WHAT IS ASKED = Write out the full listing again, exactly as it stands.

DATA LINES =
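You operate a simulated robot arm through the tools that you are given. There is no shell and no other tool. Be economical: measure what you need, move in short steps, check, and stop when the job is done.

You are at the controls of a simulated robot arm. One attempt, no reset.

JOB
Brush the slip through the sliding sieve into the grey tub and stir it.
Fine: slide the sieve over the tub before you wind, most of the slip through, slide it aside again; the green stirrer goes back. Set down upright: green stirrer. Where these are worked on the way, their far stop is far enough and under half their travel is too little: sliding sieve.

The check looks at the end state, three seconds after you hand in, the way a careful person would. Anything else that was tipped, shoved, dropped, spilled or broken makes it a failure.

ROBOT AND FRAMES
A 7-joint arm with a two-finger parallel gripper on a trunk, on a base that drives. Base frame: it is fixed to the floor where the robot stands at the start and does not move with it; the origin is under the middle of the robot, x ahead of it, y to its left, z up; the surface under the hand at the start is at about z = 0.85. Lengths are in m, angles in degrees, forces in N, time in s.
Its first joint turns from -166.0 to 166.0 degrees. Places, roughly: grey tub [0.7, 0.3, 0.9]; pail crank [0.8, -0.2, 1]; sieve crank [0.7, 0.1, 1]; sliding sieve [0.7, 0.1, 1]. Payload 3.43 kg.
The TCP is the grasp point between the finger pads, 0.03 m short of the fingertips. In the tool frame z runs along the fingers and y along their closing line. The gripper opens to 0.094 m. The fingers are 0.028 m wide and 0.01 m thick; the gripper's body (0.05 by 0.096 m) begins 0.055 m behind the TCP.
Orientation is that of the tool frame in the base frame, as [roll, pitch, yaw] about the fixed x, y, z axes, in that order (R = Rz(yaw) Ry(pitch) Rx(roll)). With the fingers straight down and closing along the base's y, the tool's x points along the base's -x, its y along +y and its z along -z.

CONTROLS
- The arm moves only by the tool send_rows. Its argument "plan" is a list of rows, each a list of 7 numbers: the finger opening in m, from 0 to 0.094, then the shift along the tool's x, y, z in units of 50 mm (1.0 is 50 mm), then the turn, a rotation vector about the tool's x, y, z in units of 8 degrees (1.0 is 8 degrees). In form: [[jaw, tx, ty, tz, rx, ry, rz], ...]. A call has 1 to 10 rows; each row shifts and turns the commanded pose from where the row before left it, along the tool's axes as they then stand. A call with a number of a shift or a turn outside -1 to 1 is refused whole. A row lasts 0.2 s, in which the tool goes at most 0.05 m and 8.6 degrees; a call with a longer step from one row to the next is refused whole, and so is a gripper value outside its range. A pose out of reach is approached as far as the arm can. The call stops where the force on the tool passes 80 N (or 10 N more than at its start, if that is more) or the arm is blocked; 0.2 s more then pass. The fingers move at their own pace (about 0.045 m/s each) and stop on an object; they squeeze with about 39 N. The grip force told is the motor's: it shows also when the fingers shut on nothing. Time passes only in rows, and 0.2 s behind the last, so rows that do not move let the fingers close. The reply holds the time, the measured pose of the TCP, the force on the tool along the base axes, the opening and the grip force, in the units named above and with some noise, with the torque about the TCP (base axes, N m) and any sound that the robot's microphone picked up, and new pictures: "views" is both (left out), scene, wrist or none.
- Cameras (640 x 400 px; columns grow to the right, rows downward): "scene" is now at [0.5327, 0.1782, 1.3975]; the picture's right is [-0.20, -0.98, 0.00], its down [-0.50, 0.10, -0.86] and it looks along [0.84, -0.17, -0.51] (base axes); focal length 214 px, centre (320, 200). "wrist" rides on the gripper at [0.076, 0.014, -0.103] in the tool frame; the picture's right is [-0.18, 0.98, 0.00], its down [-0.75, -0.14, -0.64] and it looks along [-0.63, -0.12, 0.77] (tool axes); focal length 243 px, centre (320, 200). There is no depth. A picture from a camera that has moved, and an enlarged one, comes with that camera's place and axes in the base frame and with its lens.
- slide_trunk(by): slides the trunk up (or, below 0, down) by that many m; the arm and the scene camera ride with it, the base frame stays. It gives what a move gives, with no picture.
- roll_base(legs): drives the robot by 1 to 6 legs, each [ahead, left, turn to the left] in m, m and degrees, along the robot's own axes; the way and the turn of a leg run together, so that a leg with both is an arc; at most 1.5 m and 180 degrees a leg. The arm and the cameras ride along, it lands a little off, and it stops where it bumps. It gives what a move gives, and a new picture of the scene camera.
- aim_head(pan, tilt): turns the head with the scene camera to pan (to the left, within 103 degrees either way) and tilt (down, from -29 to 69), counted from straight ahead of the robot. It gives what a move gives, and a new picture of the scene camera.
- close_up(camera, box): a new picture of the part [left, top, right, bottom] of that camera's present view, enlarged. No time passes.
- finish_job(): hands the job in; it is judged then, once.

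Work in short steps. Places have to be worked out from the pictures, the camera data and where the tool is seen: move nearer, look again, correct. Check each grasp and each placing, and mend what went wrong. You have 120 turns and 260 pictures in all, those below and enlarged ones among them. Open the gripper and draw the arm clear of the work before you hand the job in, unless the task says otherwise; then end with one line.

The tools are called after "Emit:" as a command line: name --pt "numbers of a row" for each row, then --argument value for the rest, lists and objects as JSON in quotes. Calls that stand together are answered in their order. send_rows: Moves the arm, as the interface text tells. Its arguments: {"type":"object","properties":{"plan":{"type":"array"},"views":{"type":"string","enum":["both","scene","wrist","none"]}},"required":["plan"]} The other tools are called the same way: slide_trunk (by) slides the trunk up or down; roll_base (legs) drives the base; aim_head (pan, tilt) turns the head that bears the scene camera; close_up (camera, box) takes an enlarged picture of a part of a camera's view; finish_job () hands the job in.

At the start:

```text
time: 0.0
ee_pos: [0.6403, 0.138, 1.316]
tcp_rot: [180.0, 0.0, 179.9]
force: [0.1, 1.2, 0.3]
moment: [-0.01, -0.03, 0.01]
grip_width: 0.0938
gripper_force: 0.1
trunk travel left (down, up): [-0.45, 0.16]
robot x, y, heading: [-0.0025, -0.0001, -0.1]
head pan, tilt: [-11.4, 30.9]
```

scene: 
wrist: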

CORRECT RESULT =
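You operate a simulated robot arm through the tools that you are given. There is no shell and no other tool. Be economical: measure what you need, move in short steps, check, and stop when the job is done.

You are at the controls of a simulated robot arm. One attempt, no reset.

JOB
Brush the slip through the sliding sieve into the grey tub and stir it.
Fine: slide the sieve over the tub before you wind, most of the slip through, slide it aside again; the green stirrer goes back. Set down upright: green stirrer. Where these are worked on the way, their far stop is far enough and under half their travel is too little: sliding sieve.

The check looks at the end state, three seconds after you hand in, the way a careful person would. Anything else that was tipped, shoved, dropped, spilled or broken makes it a failure.

ROBOT AND FRAMES
A 7-joint arm with a two-finger parallel gripper on a trunk, on a base that drives. Base frame: it is fixed to the floor where the robot stands at the start and does not move with it; the origin is under the middle of the robot, x ahead of it, y to its left, z up; the surface under the hand at the start is at about z = 0.85. Lengths are in m, angles in degrees, forces in N, time in s.
Its first joint turns from -166.0 to 166.0 degrees. Places, roughly: grey tub [0.7, 0.3, 0.9]; pail crank [0.8, -0.2, 1]; sieve crank [0.7, 0.1, 1]; sliding sieve [0.7, 0.1, 1]. Payload 3.43 kg.
The TCP is the grasp point between the finger pads, 0.03 m short of the fingertips. In the tool frame z runs along the fingers and y along their closing line. The gripper opens to 0.094 m. The fingers are 0.028 m wide and 0.01 m thick; the gripper's body (0.05 by 0.096 m) begins 0.055 m behind the TCP.
Orientation is that of the tool frame in the base frame, as [roll, pitch, yaw] about the fixed x, y, z axes, in that order (R = Rz(yaw) Ry(pitch) Rx(roll)). With the fingers straight down and closing along the base's y, the tool's x points along the base's -x, its y along +y and its z along -z.

CONTROLS
- The arm moves only by the tool send_rows. Its argument "plan" is a list of rows, each a list of 7 numbers: the finger opening in m, from 0 to 0.094, then the shift along the tool's x, y, z in units of 50 mm (1.0 is 50 mm), then the turn, a rotation vector about the tool's x, y, z in units of 8 degrees (1.0 is 8 degrees). In form: [[jaw, tx, ty, tz, rx, ry, rz], ...]. A call has 1 to 10 rows; each row shifts and turns the commanded pose from where the row before left it, along the tool's axes as they then stand. A call with a number of a shift or a turn outside -1 to 1 is refused whole. A row lasts 0.2 s, in which the tool goes at most 0.05 m and 8.6 degrees; a call with a longer step from one row to the next is refused whole, and so is a gripper value outside its range. A pose out of reach is approached as far as the arm can. The call stops where the force on the tool passes 80 N (or 10 N more than at its start, if that is more) or the arm is blocked; 0.2 s more then pass. The fingers move at their own pace (about 0.045 m/s each) and stop on an object; they squeeze with about 39 N. The grip force told is the motor's: it shows also when the fingers shut on nothing. Time passes only in rows, and 0.2 s behind the last, so rows that do not move let the fingers close. The reply holds the time, the measured pose of the TCP, the force on the tool along the base axes, the opening and the grip force, in the units named above and with some noise, with the torque about the TCP (base axes, N m) and any sound that the robot's microphone picked up, and new pictures: "views" is both (left out), scene, wrist or none.
- Cameras (640 x 400 px; columns grow to the right, rows downward): "scene" is now at [0.5327, 0.1782, 1.3975]; the picture's right is [-0.20, -0.98, 0.00], its down [-0.50, 0.10, -0.86] and it looks along [0.84, -0.17, -0.51] (base axes); focal length 214 px, centre (320, 200). "wrist" rides on the gripper at [0.076, 0.014, -0.103] in the tool frame; the picture's right is [-0.18, 0.98, 0.00], its down [-0.75, -0.14, -0.64] and it looks along [-0.63, -0.12, 0.77] (tool axes); focal length 243 px, centre (320, 200). There is no depth. A picture from a camera that has moved, and an enlarged one, comes with that camera's place and axes in the base frame and with its lens.
- slide_trunk(by): slides the trunk up (or, below 0, down) by that many m; the arm and the scene camera ride with it, the base frame stays. It gives what a move gives, with no picture.
- roll_base(legs): drives the robot by 1 to 6 legs, each [ahead, left, turn to the left] in m, m and degrees, along the robot's own axes; the way and the turn of a leg run together, so that a leg with both is an arc; at most 1.5 m and 180 degrees a leg. The arm and the cameras ride along, it lands a little off, and it stops where it bumps. It gives what a move gives, and a new picture of the scene camera.
- aim_head(pan, tilt): turns the head with the scene camera to pan (to the left, within 103 degrees either way) and tilt (down, from -29 to 69), counted from straight ahead of the robot. It gives what a move gives, and a new picture of the scene camera.
- close_up(camera, box): a new picture of the part [left, top, right, bottom] of that camera's present view, enlarged. No time passes.
- finish_job(): hands the job in; it is judged then, once.

Work in short steps. Places have to be worked out from the pictures, the camera data and where the tool is seen: move nearer, look again, correct. Check each grasp and each placing, and mend what went wrong. You have 120 turns and 260 pictures in all, those below and enlarged ones among them. Open the gripper and draw the arm clear of the work before you hand the job in, unless the task says otherwise; then end with one line.

The tools are called after "Emit:" as a command line: name --pt "numbers of a row" for each row, then --argument value for the rest, lists and objects as JSON in quotes. Calls that stand together are answered in their order. send_rows: Moves the arm, as the interface text tells. Its arguments: {"type":"object","properties":{"plan":{"type":"array"},"views":{"type":"string","enum":["both","scene","wrist","none"]}},"required":["plan"]} The other tools are called the same way: slide_trunk (by) slides the trunk up or down; roll_base (legs) drives the base; aim_head (pan, tilt) turns the head that bears the scene camera; close_up (camera, box) takes an enlarged picture of a part of a camera's view; finish_job () hands the job in.

At the start:

```text
time: 0.0
ee_pos: [0.6403, 0.138, 1.316]
tcp_rot: [180.0, 0.0, 179.9]
force: [0.1, 1.2, 0.3]
moment: [-0.01, -0.03, 0.01]
grip_width: 0.0938
gripper_force: 0.1
trunk travel left (down, up): [-0.45, 0.16]
robot x, y, heading: [-0.0025, -0.0001, -0.1]
head pan, tilt: [-11.4, 30.9]
```

scene: 
wrist: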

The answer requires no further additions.